**DATA EXCERPT**.
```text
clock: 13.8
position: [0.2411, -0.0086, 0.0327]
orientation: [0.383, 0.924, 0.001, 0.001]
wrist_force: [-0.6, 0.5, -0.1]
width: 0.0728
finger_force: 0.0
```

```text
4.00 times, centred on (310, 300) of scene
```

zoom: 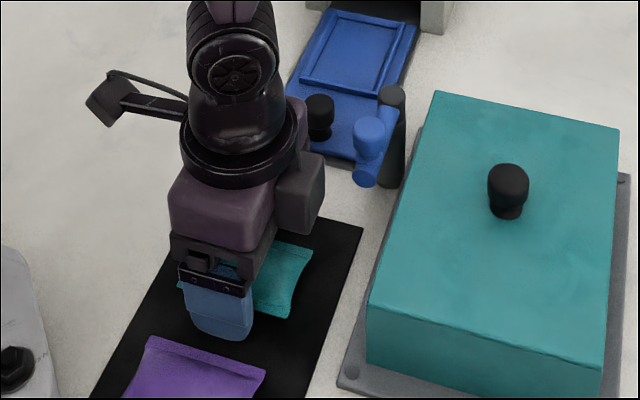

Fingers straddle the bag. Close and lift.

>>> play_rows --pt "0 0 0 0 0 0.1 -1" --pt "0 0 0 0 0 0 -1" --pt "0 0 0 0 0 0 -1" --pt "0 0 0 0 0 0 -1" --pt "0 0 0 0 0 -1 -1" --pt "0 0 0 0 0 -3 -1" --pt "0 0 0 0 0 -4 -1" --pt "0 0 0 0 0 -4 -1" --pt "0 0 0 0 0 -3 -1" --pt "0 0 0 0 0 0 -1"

**BRIEF**. Without the pictures, print the whole listing exactly as given.

**SOLUTION FOR THIS TASK**.
```text
clock: 13.8
position: [0.2411, -0.0086, 0.0327]
orientation: [0.383, 0.924, 0.001, 0.001]
wrist_force: [-0.6, 0.5, -0.1]
width: 0.0728
finger_force: 0.0
```

```text
4.00 times, centred on (310, 300) of scene
```

zoom: 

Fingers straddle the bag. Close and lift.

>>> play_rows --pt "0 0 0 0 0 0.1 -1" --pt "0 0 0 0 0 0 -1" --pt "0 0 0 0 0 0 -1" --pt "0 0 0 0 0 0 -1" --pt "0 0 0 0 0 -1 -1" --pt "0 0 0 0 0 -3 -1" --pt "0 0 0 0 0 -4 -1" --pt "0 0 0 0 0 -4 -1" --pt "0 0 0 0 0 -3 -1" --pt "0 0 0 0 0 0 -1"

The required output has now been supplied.